Yo también esperaba ansiosa la llegada de los ociosos días de verano. Pasar el día en braguitas, desayunar tarde cacao con la leche muy fría, alejarme del sudorífico sofá de escay lanzando una sábana sobre el suelo del salón, tumbarme allí frente a la tele y disfrutar de la programación infantil. Comer sandia a tajadas y pringarme con su jugo. Días ociosos esperando la llegada del domingo para ir al pueblo a ver a la abuela. Me abrazaba a ella esperando sus besos y corría hacia el baño que siempre olía a heno de pravia, cambiaba mi ligero vestido de tirantes por un colorido de bikini y ya estaba lista para pasar horas jugando con mis hermanos. Una manguera bastaba, mojarnos y mojarlo todo, saltar sobre los charcos que se formaban en el suelo del patio, tumbarnos a tomar el sol. Con suerte hacíamos el camino de las huertas que llevaba hasta el río y nos bañábamos sin miedo a los seres extraños que pudiesen habitar aquellas aguas.

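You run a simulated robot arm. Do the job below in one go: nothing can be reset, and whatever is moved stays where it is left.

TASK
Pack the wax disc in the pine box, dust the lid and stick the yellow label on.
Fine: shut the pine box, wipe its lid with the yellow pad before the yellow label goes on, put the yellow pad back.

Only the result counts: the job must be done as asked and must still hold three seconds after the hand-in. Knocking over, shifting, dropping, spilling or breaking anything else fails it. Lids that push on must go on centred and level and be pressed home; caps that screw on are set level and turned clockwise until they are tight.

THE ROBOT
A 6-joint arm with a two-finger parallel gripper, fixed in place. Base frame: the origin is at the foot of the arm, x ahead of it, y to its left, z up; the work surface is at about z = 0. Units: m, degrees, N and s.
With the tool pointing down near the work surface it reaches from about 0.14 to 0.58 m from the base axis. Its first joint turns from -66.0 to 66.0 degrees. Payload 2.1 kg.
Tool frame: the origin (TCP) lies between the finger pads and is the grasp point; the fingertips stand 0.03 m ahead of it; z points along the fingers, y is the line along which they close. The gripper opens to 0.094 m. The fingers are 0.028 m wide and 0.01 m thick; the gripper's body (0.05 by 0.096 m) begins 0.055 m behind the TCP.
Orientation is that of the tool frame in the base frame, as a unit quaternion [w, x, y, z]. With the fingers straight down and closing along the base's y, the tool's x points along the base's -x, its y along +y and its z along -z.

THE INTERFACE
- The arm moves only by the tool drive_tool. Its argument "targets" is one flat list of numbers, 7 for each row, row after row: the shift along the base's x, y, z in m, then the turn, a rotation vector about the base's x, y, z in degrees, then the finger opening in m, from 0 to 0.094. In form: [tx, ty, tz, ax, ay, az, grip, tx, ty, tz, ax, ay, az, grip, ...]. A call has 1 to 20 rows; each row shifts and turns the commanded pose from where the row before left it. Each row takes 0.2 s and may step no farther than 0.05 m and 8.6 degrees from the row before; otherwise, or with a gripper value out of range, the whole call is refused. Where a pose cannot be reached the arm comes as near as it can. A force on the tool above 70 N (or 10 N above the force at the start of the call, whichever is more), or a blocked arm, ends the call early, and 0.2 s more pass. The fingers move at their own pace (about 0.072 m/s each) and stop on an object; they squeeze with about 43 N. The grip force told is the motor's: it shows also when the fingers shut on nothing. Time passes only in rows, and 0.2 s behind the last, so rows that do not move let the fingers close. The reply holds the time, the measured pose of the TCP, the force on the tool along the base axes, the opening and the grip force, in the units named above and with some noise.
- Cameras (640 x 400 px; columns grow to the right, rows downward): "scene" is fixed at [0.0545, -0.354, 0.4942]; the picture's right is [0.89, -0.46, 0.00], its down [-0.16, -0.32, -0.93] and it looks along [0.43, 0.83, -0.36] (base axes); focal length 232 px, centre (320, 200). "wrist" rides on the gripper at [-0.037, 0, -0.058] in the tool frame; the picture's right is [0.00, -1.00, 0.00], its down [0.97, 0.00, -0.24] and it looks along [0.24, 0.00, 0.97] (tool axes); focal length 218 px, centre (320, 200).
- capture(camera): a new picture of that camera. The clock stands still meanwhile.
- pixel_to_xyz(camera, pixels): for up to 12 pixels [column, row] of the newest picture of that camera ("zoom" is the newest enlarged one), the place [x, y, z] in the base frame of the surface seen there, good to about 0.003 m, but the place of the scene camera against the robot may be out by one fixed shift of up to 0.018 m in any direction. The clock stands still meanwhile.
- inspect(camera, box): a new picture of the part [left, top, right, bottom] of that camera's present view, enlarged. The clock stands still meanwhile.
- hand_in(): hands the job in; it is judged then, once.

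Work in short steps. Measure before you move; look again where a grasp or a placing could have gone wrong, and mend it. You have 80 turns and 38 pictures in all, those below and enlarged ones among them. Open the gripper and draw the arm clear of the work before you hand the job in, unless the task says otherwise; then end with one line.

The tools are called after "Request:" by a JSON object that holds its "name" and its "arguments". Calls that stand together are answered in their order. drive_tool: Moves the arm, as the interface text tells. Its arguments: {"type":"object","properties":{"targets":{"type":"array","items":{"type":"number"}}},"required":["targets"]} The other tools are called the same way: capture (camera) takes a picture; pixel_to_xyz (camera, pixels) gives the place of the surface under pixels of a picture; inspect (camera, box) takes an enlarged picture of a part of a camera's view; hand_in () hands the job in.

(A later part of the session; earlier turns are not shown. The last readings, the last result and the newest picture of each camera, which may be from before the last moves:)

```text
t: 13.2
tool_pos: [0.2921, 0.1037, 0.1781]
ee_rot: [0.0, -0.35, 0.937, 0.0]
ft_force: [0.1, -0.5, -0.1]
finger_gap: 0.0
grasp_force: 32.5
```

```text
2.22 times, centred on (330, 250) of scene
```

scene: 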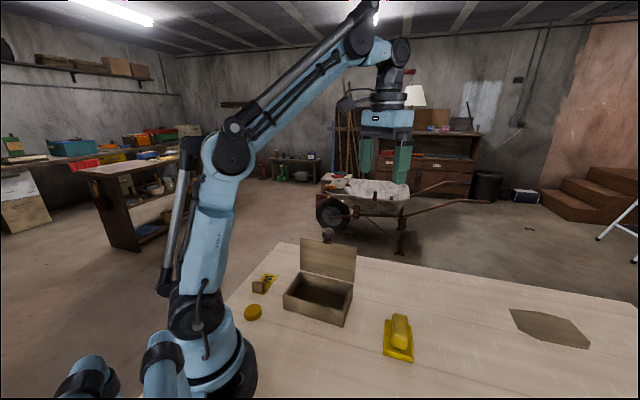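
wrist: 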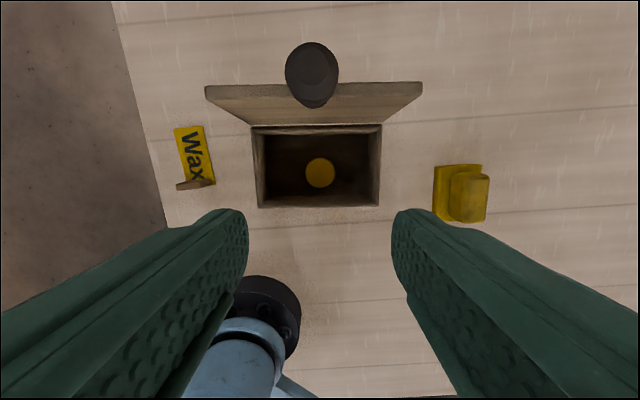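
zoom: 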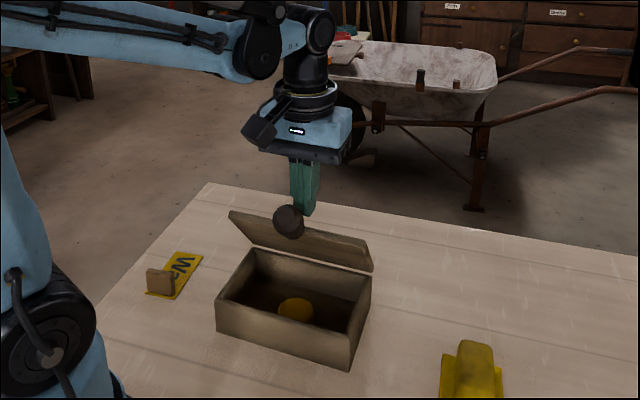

¿Cuándo llegamos? La pregunta de siempre allá donde vayamos. Poco tiempo después el padre de Ana murió de un infarto. Lo encontraron en aquel coche que les llevaba a Conil. Ya no hubo más mudanzas veraniegas. Después mi padre y mi abuela y tampoco hubo más visitas al pueblo. Un final prematuro pero no venimos con la fecha de caducidad escrita, hasta entonces nos dieron la vida de aquellos pueblos que abren el alma
La niña que fui, la espera y la relativa medida del tiempo mientras esperamos algún cambio. A los trece esperaba salir ilesa de los abusones del cole, en cambio otros buscaban conseguir su amistad.
A los dieciséis esperaba que mis caderas no crecieran más y otras justo lo contrario. La pesada esclavitud de lo físico empieza pronto y todavía no sé cuando acaba.
Después comenzar a trabajar y ganar el primer sueldo para acariciar la independencia económica, a otros les bastaba con sus notas para que les llenaran de dinero los bolsillos.
Viajar y después volver a viajar, subir montañas o tan solo soñarlo. Recuperar el brillo en la mirada.
Hay familias numerosas que esperan poder cambiar su coche por un nuevo monovolumen, yo espero sobrevivir sin carnet hasta que los coches se conduzcan solos.
Hay quien espera que suba el valor de sus acciones en bolsa, otros la llamada de un médico con los resultados de sus pruebas.
Comprar una casa con patio y un salón grande para tumbarme en el suelo en verano.
En septiembre comenzamos a esperar a agosto y mientras llega la navidad y confiamos en que nadie falte a la cena.
La espera es larga de lunes a viernes y el domingo se va que ni te enteras. El tiempo siempre adelante, nunca hacia atrás, no volvemos al río de la infancia, no se puede.
Esperamos a que llegue un momento para luego esperar otro, en ocasiones llega, luego se va y no nos hemos dado cuenta.
Parar en vez de esperar, parar un momento, un momento largo en un liviano día de verano, eso me apetece escuchando en bucle esta canción del canto del loco.